• _Document text_
>> Start

First off, the feed-bag hand-offs went perfectly. “Jason”- who in his 3rd year is a seasoned hand-off veteran- performed flawlessly in what is the most dangerous part of LOTOJA.
Tangent: My wife, who was a spectator at the last feed zone in Alpine, WY, saw a hand-off go awry when a Cat 1/2 rider went down and broke his hand.
Another-Great-Wife-Tangent: My wife, who as I’ve previously mentioned, makes all sorts of great observations about bike racing, characterized LOTOJA as “1,000 skinny angry white men”, which I am embarrassed to admit is pretty much spot on.
Second, I did phenomenally well. My time was 9:14:32, a 23 minute improvement over my last year’s time, an astounding 9th place overall- not just in my category, but overall, out of >1,000 racers- and only 13 seconds behind the overall LOTOJA winner. Amazingly, when my teammates and I were emailing back and forth a couple weeks back about goals for the race, I stated my #1 goal as finishing under 9:15. I made it by 28 seconds.
The race was remarkable in a few ways, not least because the top 12 finishers in my pack all finished several minutes ahead of the Cat1/2/Pro leaders. The reason was the team. Of the final pack of 9 I worked with (yes, they spat me out the back in the last km) 6 of us were teammates. Until the last km we worked as a team and supported each other for a common time goal.
Tangent: Years back, when I was exclusively a mtn biker, my friend Paul told me how he’d some done road-racing years ago, and that the best part of the experience was the team, and how the teammates supported and worked and sacrificed for each other. At the time I sort of pooh-poohed it, thinking roadies to be snotty, Audi-driving, uptight, skinny angry guys of questionable masculinity (what with the leg-shaving and all.) Years later, I get it. Paul, you were right on.
Point of the Post
But none of that is the story I want to tell. The story I want to tell is this:
Friday night before the race Jason and I stayed, as we did the previous 2 years, at the Wellsville home of his best friend from high school. His friend, wife and 4 kids are a great, welcoming family, but they’re super-LDS. Which means it’s not the kind of house where you drink coffee. So every year, the morning of the race, I wake up at 4:50AM and sit out on the front step in the pitch-dark, looking at the stars, drinking a mug of instant coffee and eating a microwaved egg & cheese burrito.
The year, Jason sat out on the step with me, and as I sipped coffee and looked up at the Pleiades, he told me the story of his dog. This past summer, while his wife was visiting family in Japan, Jason put down his dog. The dog was 15 years old and took nearly a minute to stand in the morning. Jason took the dog to the vet, and after examining the dog, the vet gently recommended ending his life.

>> End

• _Challenge_
Pick up the document text at the point where it stops and go on.

• _Dataset_
>> Start

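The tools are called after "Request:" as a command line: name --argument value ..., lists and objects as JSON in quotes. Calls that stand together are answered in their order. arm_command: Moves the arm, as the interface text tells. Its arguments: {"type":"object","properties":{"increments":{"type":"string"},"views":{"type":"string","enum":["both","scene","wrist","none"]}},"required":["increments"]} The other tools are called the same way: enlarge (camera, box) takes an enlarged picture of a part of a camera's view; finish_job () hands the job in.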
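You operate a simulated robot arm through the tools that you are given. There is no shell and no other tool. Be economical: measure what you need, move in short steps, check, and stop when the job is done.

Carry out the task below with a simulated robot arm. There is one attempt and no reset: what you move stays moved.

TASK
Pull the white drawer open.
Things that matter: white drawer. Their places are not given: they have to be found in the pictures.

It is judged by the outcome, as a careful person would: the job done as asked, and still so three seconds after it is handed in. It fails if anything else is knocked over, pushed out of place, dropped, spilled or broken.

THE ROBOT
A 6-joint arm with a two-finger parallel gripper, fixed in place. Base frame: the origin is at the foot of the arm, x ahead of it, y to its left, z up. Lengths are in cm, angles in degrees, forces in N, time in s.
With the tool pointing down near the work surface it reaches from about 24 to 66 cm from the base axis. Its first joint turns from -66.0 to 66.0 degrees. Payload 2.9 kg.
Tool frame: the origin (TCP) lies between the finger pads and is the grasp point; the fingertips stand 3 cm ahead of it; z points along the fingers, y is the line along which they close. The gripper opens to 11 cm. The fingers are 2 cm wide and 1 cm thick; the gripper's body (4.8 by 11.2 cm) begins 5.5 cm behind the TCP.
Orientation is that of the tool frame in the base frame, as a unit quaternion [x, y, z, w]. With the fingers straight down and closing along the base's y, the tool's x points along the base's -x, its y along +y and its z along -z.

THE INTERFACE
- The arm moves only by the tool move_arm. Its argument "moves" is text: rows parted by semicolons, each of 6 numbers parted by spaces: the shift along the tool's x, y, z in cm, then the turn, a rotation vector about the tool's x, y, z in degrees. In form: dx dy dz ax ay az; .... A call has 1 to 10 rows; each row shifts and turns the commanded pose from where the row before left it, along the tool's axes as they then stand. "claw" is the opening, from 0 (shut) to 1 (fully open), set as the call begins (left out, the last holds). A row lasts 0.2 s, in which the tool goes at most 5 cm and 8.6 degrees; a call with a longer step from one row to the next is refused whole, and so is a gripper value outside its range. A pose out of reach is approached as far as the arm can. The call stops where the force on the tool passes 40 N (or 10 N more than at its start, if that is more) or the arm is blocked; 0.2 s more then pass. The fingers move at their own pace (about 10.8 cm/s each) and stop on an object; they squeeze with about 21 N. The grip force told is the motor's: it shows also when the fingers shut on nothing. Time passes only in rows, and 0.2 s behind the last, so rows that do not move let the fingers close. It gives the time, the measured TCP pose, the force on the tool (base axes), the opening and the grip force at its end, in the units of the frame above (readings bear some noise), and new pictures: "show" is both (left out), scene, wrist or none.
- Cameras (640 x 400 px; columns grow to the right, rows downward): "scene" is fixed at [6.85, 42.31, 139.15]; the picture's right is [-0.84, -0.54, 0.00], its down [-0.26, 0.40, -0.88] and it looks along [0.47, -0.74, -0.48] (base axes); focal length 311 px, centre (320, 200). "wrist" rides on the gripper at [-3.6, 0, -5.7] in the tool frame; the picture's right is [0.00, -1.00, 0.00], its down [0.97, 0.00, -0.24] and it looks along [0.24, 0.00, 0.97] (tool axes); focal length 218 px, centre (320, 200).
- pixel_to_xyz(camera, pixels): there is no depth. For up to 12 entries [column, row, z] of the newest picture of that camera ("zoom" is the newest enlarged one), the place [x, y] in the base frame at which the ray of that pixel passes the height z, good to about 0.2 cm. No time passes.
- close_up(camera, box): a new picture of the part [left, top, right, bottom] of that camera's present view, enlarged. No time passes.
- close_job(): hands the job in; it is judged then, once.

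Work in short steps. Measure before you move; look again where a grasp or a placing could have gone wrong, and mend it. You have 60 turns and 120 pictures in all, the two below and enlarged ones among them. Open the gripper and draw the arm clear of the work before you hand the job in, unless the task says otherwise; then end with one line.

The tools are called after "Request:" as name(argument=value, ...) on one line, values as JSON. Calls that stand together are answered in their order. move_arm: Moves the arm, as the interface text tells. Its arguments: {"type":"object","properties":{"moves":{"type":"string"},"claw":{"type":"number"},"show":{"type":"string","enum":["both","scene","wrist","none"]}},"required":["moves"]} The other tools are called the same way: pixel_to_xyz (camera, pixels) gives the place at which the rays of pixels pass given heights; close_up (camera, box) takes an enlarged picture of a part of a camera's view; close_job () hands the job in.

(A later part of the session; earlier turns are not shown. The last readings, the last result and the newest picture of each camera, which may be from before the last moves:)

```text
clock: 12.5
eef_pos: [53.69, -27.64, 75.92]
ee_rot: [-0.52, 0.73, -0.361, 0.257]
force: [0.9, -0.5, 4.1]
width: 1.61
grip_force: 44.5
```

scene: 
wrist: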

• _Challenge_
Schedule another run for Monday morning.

>> End

• _Result of this exercise_
Awesome-Double-Tangent-I-Had-to-Edit-Out: So this part of the post had like my Best Tangent Ever, that had this great tie-in to the Japanese WWII holdouts referenced in the last post. But this morning a reader (yes, apparently someone besides my brother actually reads this blog) contacted me in a panic and begged me to take it out, because the tangent contained a disclosure that he/she doesn’t want another reader (yeah, that’s right- TWO people besides “Phil” read this blog. Can you believe it? I’m like Jason Mulgrew now!) to know about.
About 9 hours later that same day, I was working with an (almost final) pack of about 13 riders in Snake Creek Canyon, about 175 miles into the race, in a fast double pace line. I was trashed, cooked, bonked. I was starting to gap in the pace line, and I thought for a span of 10 or 15 minutes that it was all over. At one point I fell out of the pace line, and my teammate, let's call him "Ken", passed me, patted me on the back and said, “Hang in there, [MY NAME]”, in a kind but resigned tone that you might use with… your old dog that you were about to put down.
In an instant my mind flashed back to the inky black sky of 5AM and the Pleaides above and the rooster cries of that morning (Wellsville is pretty rural) and I thought, “No. Not yet. I may be 44, but I am not that old dog. Not today, not here, not this race. I am not getting put down today.” And over the next few minutes I rallied, worked my way back in to the pace line, pulling my share and working with my teammates till the end.
I crossed the finish line alone, about 6 seconds behind the previous rider. Only a handful had crossed the line before me, and the applause and cheering was louder than I’d ever heard at a race finish, and at that moment it was all for me. All in all, a great day for a middle-aged dog.
Nice work. 9:14 is really flying.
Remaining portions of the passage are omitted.